***** GIVEN RECORDS
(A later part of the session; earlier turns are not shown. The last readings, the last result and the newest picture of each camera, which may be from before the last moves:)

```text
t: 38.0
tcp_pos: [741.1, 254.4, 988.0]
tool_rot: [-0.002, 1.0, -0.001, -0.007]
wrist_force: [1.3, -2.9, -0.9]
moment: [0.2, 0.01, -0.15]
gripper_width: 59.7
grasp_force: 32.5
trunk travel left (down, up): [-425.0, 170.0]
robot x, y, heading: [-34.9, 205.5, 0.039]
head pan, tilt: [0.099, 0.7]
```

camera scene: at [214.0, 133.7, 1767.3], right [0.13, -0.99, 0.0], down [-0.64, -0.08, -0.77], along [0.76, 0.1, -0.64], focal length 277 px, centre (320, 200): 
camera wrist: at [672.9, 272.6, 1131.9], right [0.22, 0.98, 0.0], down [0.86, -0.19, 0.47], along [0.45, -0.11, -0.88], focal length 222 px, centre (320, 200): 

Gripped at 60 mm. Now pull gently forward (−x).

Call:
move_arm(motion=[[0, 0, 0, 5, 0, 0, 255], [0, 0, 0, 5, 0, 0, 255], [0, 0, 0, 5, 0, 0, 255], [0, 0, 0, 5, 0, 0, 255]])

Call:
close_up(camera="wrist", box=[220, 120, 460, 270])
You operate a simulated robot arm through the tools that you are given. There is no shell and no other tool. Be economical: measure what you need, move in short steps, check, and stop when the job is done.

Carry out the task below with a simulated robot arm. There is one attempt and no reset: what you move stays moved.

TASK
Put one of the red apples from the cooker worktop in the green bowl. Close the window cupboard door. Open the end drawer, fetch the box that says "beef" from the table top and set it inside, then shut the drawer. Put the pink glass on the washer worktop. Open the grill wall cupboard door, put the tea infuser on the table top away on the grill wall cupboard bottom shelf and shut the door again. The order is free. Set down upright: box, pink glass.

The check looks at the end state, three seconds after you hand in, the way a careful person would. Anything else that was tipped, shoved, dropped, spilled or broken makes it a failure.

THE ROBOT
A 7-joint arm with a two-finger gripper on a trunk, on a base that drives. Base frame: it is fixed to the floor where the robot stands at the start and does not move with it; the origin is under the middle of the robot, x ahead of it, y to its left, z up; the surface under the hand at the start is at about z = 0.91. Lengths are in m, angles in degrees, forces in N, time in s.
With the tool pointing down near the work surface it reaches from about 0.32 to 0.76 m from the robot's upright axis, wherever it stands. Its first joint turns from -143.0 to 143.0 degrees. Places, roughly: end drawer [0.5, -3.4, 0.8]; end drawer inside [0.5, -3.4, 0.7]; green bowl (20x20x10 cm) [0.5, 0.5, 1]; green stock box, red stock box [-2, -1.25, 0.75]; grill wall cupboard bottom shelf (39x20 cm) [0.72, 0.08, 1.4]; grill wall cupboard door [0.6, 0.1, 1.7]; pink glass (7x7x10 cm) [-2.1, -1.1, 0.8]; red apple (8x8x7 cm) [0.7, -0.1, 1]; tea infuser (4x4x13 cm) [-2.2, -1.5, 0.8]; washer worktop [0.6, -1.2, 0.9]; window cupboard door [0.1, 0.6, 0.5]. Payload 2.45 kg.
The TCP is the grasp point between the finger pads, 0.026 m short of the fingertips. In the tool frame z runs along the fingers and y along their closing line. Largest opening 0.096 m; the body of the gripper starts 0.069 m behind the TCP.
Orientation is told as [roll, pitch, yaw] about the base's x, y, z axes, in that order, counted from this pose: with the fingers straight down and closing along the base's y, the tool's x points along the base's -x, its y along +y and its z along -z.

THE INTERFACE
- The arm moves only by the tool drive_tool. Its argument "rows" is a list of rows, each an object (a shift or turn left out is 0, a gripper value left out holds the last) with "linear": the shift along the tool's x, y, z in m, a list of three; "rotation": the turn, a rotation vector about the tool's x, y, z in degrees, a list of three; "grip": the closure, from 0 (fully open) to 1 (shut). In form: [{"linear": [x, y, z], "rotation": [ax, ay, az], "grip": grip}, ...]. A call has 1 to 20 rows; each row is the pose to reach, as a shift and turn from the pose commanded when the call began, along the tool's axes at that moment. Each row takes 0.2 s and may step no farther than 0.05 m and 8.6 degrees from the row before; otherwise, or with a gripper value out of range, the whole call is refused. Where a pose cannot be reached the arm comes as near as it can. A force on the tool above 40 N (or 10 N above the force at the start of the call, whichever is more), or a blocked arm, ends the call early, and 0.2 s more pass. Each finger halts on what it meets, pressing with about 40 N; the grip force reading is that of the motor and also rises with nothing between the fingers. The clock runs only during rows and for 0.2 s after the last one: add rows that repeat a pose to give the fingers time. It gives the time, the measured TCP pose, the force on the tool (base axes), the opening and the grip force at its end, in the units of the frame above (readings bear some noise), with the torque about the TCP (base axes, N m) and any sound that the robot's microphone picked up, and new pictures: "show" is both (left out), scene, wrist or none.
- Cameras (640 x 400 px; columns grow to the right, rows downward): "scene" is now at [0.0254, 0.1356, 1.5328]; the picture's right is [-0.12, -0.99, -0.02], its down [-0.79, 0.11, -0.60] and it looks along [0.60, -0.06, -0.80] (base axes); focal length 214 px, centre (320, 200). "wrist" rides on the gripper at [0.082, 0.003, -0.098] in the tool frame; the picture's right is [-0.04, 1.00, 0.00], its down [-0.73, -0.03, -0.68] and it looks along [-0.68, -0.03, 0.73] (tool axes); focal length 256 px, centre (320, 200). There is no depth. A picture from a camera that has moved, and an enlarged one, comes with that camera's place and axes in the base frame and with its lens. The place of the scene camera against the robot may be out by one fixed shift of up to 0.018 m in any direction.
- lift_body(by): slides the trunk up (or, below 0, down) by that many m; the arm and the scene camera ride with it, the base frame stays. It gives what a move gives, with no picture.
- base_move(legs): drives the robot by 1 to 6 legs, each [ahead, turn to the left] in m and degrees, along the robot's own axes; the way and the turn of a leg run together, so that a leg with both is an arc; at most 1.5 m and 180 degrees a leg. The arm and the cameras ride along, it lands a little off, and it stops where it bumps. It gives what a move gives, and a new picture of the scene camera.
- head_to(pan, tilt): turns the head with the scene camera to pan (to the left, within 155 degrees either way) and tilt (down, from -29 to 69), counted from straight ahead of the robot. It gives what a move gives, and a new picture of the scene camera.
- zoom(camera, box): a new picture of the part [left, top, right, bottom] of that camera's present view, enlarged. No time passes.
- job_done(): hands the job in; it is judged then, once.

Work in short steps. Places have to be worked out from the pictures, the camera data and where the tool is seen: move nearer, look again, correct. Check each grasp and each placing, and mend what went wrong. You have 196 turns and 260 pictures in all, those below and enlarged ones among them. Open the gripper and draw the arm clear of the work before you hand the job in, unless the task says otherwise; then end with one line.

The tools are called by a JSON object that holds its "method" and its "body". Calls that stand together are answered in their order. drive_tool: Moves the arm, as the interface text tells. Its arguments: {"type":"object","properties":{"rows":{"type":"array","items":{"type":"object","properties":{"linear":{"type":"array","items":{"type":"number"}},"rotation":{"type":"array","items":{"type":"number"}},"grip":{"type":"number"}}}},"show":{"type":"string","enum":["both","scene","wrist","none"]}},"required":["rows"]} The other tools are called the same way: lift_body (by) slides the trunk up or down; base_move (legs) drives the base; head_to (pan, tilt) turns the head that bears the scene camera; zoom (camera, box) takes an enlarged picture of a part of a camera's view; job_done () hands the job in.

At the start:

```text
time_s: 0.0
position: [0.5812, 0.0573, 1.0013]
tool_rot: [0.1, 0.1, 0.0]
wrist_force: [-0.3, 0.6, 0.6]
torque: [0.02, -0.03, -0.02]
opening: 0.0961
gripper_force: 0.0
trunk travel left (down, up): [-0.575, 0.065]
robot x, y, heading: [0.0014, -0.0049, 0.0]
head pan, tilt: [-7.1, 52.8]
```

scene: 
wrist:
**********
§ **PROBLEM STATEMENT**: Go through the data and gather every line that holds "travel".

§ **SOLUTION TO THIS TASK**:
trunk travel left (down, up): [-425.0, 170.0]
trunk travel left (down, up): [-0.575, 0.065]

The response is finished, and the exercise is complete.